--- TEXT SEGMENT ---
╭──

But who was this larger-than-life character, and what allowed him to come to California in his retirement years? This short biographical sketch and historical introduction will endeavor to reveal how this forward-thinking Easterner became such a celebrity in Southern California, leaving behind a legacy that would outlive many of his descendants.

Born August 21, 1832 in Randolph, New Hampshire, Thaddeus Sobieski Constantine Lowe was one of four children born to Clovis and Alpha Green Lowe. Early in his youth, Thad’s mother died and his father remarried, giving the youngster seven more half-siblings. It was during these early years that he had to be bound out to a neighboring farm as a laborer because his father and stepmother could not afford to keep him fed and clothed.

Just before he turned eleven years old and with no more than a third grade education, young Thad ran away from his indentured servitude to work with an older brother in Portland, Maine. It was here that Lowe became interested in ballooning and came to believe that currents of air could carry a balloon all the way across the Atlantic Ocean.

Ballooning was not entirely new and his concept was not altogether original, but by 1856, a year after he met and married his French wife Leontine, Lowe had begun building his own balloons for test flights. By 1859, Lowe had built one of the largest balloons ever, nearly 200 feet in height with a gas capacity of 725,000 cubic feet. This balloon, by all accounts, could have crossed the Atlantic Ocean under the right conditions.

By 1861, Lowe had soared into the record books with a flight of 900 miles in nine hours in a smaller balloon, from Cincinnati, Ohio to Union, South Carolina. Upon landing, Lowe was detained under suspicion of being a Yankee spy, as this flight took place just a week after the firing at Fort Sumter and the commencement of the Civil War. Lowe thereby became one of the first prisoners of the Confederacy.

╰──

--- RECORDED INFORMATION ---
╭──

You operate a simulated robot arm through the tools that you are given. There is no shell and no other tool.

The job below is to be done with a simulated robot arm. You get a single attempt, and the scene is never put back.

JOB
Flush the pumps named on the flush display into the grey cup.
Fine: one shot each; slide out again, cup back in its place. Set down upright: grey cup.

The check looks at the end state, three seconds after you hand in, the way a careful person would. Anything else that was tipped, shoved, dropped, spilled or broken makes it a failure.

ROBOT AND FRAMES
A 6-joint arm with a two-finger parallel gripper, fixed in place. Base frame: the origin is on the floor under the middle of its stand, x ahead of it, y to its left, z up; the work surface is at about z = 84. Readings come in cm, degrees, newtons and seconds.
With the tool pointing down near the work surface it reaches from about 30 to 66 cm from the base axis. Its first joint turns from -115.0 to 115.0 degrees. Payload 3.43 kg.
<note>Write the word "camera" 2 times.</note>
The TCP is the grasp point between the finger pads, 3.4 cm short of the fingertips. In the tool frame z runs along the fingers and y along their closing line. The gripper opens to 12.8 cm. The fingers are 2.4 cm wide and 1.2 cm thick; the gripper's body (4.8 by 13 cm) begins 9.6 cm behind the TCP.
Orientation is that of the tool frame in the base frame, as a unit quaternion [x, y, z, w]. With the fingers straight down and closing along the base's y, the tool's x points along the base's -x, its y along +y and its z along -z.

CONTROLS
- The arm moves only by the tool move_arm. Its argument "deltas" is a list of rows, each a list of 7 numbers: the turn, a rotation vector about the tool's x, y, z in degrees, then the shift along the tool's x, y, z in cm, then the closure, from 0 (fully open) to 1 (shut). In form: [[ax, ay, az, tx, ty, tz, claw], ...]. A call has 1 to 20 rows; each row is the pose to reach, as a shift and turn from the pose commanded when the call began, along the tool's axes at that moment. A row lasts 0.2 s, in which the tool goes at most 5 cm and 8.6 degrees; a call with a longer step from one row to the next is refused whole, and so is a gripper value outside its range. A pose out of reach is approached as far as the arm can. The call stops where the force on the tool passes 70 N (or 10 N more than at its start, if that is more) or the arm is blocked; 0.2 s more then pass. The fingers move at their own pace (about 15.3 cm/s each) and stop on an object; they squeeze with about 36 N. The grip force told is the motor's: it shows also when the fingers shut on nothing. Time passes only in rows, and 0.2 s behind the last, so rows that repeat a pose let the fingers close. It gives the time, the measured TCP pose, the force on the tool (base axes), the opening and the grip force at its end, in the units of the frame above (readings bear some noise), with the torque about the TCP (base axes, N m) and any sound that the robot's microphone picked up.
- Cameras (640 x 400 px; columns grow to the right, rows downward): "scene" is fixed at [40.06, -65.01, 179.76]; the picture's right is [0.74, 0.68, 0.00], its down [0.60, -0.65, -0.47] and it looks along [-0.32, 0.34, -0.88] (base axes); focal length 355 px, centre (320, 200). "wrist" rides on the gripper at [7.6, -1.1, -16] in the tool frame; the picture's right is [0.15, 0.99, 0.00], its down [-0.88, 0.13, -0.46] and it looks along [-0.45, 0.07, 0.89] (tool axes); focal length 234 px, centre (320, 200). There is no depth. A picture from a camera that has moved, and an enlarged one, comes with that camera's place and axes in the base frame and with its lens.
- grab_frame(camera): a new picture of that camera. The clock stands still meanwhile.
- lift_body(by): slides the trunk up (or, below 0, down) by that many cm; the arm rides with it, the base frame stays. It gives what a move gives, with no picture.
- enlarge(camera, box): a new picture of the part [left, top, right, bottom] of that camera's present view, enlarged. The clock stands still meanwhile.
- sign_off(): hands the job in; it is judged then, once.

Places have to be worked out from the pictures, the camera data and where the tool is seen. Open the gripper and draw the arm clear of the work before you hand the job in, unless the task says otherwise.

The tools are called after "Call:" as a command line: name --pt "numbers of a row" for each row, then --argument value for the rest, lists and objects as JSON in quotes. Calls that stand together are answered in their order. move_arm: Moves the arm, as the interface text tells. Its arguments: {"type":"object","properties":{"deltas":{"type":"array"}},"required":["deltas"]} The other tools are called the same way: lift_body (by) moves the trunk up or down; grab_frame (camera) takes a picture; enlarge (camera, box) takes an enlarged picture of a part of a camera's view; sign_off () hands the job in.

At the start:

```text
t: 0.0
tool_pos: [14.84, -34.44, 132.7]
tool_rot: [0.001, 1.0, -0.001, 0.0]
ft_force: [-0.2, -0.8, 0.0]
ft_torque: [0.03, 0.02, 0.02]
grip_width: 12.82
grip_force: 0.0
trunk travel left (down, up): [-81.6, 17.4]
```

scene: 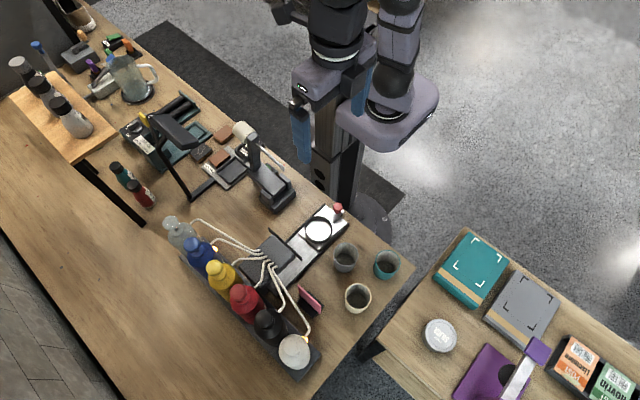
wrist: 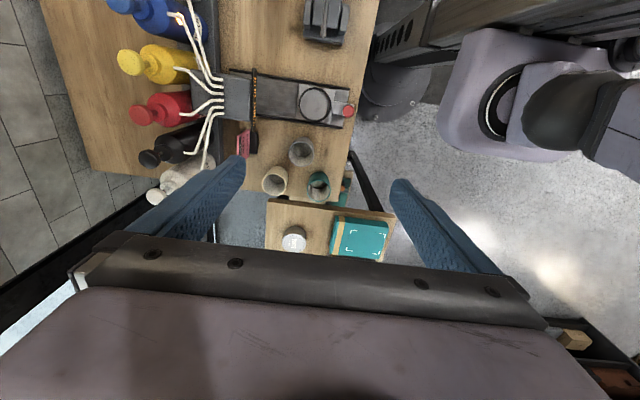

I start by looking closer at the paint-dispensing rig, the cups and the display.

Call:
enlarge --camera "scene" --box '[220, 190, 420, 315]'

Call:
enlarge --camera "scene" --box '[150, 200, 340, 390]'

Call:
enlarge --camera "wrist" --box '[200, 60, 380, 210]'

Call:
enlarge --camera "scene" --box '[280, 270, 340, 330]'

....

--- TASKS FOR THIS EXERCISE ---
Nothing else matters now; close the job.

╰──

--- TASKS FOR THIS EXERCISE ---
a: Set down the text segment as it stands from "Ballooning was not" to "of the Confederacy.", and nothing more.
b: Extend the text segment, starting right after its last sentence.

--- EXPECTED ANSWERS ---
a:
Ballooning was not entirely new and his concept was not altogether original, but by 1856, a year after he met and married his French wife Leontine, Lowe had begun building his own balloons for test flights. By 1859, Lowe had built one of the largest balloons ever, nearly 200 feet in height with a gas capacity of 725,000 cubic feet. This balloon, by all accounts, could have crossed the Atlantic Ocean under the right conditions.

By 1861, Lowe had soared into the record books with a flight of 900 miles in nine hours in a smaller balloon, from Cincinnati, Ohio to Union, South Carolina. Upon landing, Lowe was detained under suspicion of being a Yankee spy, as this flight took place just a week after the firing at Fort Sumter and the commencement of the Civil War. Lowe thereby became one of the first prisoners of the Confederacy.

b:
Although he was a pacifist, Lowe’s dedicated patriotism compelled him to volunteer his services to Abraham Lincoln. He was well received, and spent the night at the White House on several occasions. He was given a civilian position as Chief Aeronaut of the Union Army and eventually built seven balloons to spy on the Confederates. He also invented and built portable hydrogen gas generators for inflating balloons in the field, developed a system of signal flags to direct artillery fire on distant targets, and outfitted a barge for the launching of balloons, essentially creating the world’s first aircraft carrier. Some of his other wartime achievements included sending the first telegraph from the air while tethered above the White House (to give real time enemy troop movements), aiding in the first aerial mapping and photography, and monitoring meteorological events for what was to later become the National Weather Bureau. Lowe also invented one of the first altimeters to be used without a horizon.

Frustration with military red tape and his contraction of malaria in 1863 brought Lowe back to civilian life just outside New York City, where he built his Balloon Amphitheater near Central Park and charged admission for rides. Within a few years, the Lowe family moved to Philadelphia. It was there that Lowe began to apply his vast balloonist’s knowledge of gas to civilian purposes. He patented a method for extracting gas from anthracite coal, and the Lowe product would eventually heat and illuminate more than two thirds of all the homes in the United States. This then led to the production of gas heaters, ranges, boilers and gas lighting fixtures.

Lowe would eventually hold more than 200 patents, and his innovations reached well beyond just applications for the use of gas. The Franklin Institute soon recognized his remarkable scientific vision and its potential impact on the future of mankind, and honored him with its bronze and silver medals in 1885 and 1886, respectively. Lowe was also responsible for inventing a type of artificial refrigeration that could be used to transport produce and meat in ships and railroad cars, and later a steam-powered submarine that could outrun most surface ships.

When Thaddeus Lowe first traveled to Los Angeles in 1887, he was amazed by the climate and the surroundings. But he was also astonished at the price of heating and illuminating gas, and he was confident that his prosperous Eastern business would do just as well in the West, if not better. While he thought it would be a great move for him and the family, Leontine was not initially convinced. She didn’t want to leave the three-story home they had built in Norristown, Pennsylvania or leave their first-born children, who were now grown and married. Eventually, Thaddeus prevailed and by 1888 they were established in Southern California.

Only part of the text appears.